++++ Page extract

代替肉は、従来の大手食肉会社に対抗するだけでなく、豆腐やテンペといった、培養肉製品よりはるかにコストが低い天然のタンパク源とも競合している。さらに、十分な資金を受けた米国の新興企業は、代替肉が大きく成長している欧州、特にフランスやドイツなどの国から米国に参入してくる他社とも競合している。
クリーンなラベルへの動き
このカテゴリーが最近経験したすべての不安定さを考えると、プラントベースの食品企業は新興企業から実績のある企業まで、より統一された戦略とメッセージを基礎として立て直しを図り、再度カテゴリーの成長をめざそうとしている。新しい位置づけにおいて重要な部分となるのは、本物の原材料だ。
ライトライフは2020年、ビヨンドミートとインポッシブルフーズの肉は実験室で作られたものだと名指しし、これに対して自社の代替肉は「クリーン」だと主張するキャンペーンを公開した。
デュボア氏は、ビヨンドミートやインポッシブルフーズなどの企業はこれまで「自社の商品が、牛肉の健康的な代替品だと明言したことはない」と語る。人々は、代替肉を購入することで、環境によい影響はあるとしても、必ずしも健康的とは限らないということを理解するようになってきた。
一部の栄養学の専門家は、ビヨンドミートやインポッシブルフーズなどの代替品は過剰な処理が加えられているため、本物の肉よりも健康に悪いと論じている。また、デュボア氏は、人々がタンパク質を購入する際は、味も重要な要因のひとつだと付け加えた。

++++++++
++++ Data segment

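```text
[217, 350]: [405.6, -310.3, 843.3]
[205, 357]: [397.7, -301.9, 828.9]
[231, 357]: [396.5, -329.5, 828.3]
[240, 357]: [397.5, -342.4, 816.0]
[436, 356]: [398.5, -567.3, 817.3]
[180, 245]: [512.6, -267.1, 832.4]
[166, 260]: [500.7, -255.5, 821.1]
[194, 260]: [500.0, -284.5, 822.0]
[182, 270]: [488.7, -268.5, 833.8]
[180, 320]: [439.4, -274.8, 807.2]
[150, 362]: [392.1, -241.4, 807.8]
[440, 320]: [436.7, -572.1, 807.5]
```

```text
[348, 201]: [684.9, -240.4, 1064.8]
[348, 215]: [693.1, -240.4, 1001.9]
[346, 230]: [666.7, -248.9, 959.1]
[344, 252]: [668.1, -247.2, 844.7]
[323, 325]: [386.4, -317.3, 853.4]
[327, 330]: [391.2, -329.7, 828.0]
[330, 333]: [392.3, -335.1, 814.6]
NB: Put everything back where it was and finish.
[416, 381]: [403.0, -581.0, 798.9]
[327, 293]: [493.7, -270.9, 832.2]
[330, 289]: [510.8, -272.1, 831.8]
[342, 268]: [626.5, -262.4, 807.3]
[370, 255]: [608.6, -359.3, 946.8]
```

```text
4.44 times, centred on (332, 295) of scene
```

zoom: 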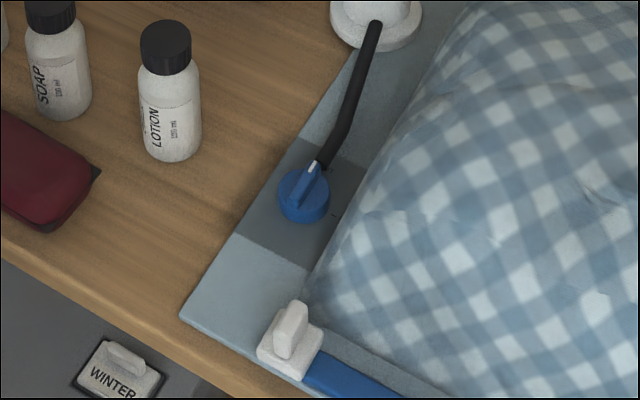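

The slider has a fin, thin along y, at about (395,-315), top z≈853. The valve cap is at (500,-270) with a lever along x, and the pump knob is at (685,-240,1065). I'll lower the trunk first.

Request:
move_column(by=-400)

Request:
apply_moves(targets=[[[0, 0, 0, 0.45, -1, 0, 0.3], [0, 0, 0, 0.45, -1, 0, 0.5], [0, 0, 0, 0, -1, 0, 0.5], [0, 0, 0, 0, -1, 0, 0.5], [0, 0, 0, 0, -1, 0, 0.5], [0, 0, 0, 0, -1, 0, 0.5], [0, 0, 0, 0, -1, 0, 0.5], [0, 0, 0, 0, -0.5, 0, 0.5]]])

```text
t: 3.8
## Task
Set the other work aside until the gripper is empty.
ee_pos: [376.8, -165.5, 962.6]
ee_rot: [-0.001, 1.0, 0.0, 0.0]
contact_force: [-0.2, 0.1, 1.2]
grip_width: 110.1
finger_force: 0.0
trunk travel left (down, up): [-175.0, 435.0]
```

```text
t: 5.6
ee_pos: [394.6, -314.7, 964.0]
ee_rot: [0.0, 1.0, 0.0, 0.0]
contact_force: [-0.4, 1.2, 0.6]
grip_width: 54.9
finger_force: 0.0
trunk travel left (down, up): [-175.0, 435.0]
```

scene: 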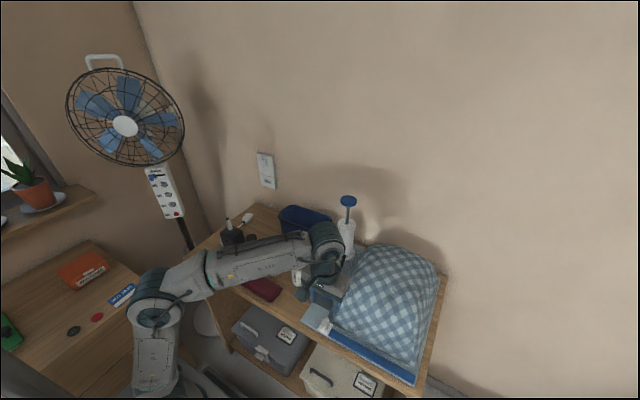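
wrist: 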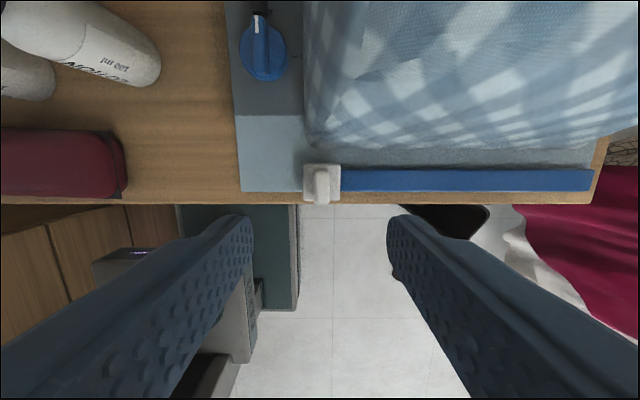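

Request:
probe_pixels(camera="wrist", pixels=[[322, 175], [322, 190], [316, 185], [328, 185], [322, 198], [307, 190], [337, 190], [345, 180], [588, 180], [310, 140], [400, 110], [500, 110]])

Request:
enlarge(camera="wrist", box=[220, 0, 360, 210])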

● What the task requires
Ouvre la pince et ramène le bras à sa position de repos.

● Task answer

++++++++

● What the task requires
Give the page extract once more, exactly.

● Task answer
代替肉は、従来の大手食肉会社に対抗するだけでなく、豆腐やテンペといった、培養肉製品よりはるかにコストが低い天然のタンパク源とも競合している。さらに、十分な資金を受けた米国の新興企業は、代替肉が大きく成長している欧州、特にフランスやドイツなどの国から米国に参入してくる他社とも競合している。
クリーンなラベルへの動き
このカテゴリーが最近経験したすべての不安定さを考えると、プラントベースの食品企業は新興企業から実績のある企業まで、より統一された戦略とメッセージを基礎として立て直しを図り、再度カテゴリーの成長をめざそうとしている。新しい位置づけにおいて重要な部分となるのは、本物の原材料だ。
ライトライフは2020年、ビヨンドミートとインポッシブルフーズの肉は実験室で作られたものだと名指しし、これに対して自社の代替肉は「クリーン」だと主張するキャンペーンを公開した。
デュボア氏は、ビヨンドミートやインポッシブルフーズなどの企業はこれまで「自社の商品が、牛肉の健康的な代替品だと明言したことはない」と語る。人々は、代替肉を購入することで、環境によい影響はあるとしても、必ずしも健康的とは限らないということを理解するようになってきた。
一部の栄養学の専門家は、ビヨンドミートやインポッシブルフーズなどの代替品は過剰な処理が加えられているため、本物の肉よりも健康に悪いと論じている。また、デュボア氏は、人々がタンパク質を購入する際は、味も重要な要因のひとつだと付け加えた。